Tidak ada yang lebih sunyi dari tanah yang kehilangan fungsinya. Dulu memberi makan, sekarang menopang beton. Dulu mengalirkan air, sekarang memantulkan panas. Di atasnya, berdirilah rumah-rumah modern, rapi, dingin, tapi dibangun di atas luka yang dalam.
Bukan Sekadar Rumah, Tapi Luka yang Dibeli
Ini bukan tentang anti-pembangunan. Ini tentang arah. Pembangunan seperti apa yang sedang kita jalani, jika demi rumah-rumah baru, kita korbankan kemampuan kita untuk memberi makan anak cucu?

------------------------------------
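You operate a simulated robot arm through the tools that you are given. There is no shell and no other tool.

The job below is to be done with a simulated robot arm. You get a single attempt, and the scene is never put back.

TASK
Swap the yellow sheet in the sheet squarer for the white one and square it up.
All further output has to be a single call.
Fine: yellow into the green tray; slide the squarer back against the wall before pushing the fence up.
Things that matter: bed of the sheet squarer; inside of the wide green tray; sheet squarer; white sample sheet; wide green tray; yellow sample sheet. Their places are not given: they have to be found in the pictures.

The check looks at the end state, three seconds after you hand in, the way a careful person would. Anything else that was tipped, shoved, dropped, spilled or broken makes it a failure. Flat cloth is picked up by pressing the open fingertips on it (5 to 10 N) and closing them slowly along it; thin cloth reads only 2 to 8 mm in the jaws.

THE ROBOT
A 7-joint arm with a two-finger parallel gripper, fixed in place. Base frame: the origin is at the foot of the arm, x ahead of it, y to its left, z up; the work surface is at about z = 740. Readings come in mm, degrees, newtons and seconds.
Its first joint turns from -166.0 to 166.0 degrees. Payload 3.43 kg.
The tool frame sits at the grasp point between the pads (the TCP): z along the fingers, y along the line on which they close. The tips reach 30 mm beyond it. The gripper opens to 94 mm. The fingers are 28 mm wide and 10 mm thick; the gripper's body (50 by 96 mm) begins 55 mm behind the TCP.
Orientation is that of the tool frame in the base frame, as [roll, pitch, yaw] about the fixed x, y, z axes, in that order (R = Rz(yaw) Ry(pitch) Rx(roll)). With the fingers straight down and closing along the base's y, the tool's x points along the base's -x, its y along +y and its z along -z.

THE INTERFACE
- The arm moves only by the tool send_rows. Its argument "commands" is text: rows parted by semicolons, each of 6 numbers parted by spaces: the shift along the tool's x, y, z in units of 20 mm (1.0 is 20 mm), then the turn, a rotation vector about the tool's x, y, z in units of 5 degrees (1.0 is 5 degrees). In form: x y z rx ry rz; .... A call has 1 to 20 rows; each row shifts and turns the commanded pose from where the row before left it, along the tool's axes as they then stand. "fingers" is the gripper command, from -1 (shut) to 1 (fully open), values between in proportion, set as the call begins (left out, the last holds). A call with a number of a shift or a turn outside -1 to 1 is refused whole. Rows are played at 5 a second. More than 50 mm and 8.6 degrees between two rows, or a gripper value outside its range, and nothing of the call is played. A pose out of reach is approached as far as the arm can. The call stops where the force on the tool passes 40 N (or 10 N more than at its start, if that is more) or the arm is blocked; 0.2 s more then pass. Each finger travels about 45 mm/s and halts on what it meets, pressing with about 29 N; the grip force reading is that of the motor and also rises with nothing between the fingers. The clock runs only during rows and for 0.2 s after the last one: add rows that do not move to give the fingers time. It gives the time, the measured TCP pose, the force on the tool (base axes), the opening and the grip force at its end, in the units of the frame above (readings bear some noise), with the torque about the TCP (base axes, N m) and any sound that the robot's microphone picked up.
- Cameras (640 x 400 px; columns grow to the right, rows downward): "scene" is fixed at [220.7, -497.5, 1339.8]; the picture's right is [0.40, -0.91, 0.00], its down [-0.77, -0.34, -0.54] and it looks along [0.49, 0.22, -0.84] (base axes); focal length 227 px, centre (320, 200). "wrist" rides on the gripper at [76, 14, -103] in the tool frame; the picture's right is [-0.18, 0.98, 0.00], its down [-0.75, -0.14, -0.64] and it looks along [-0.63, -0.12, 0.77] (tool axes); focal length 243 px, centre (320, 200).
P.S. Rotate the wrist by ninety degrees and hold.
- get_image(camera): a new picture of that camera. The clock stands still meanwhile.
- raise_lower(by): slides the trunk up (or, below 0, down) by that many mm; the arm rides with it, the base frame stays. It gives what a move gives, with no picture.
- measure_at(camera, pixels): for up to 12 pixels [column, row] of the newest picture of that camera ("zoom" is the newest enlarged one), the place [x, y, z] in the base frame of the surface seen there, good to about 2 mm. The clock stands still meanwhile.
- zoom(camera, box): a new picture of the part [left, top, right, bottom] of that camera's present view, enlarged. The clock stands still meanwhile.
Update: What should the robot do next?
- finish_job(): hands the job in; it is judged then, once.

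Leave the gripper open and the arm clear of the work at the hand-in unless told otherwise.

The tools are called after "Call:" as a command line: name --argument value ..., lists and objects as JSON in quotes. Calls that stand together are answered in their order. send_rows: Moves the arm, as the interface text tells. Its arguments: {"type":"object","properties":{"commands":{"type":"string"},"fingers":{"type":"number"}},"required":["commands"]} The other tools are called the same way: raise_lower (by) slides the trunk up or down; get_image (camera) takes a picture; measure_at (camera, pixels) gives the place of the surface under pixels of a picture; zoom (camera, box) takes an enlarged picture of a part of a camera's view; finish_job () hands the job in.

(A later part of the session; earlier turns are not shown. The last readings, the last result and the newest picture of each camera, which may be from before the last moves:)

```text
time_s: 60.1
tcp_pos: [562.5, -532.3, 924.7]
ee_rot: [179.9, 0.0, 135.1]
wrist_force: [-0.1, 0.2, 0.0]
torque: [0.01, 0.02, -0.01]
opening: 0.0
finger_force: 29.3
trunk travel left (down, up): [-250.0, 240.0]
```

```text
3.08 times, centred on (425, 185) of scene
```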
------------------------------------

Setiap rumah yang berdiri di atas lahan sawah yang masih aktif adalah simbol dari hilangnya kearifan, ketahanan, dan keberlanjutan. Setiap pembeli rumah di sana, tanpa sadar, ikut menandatangani kontrak penghapusan sawah kita sendiri.
Pasuruan bukan hanya kota industri. Pasuruan adalah tanah subur, tempat bersemainya pangan, tempat tumbuhnya kehidupan. Tapi jika semua orang sibuk membeli kenyamanan sesaat, siapa yang nanti akan mengurus keberlangsungan hidup?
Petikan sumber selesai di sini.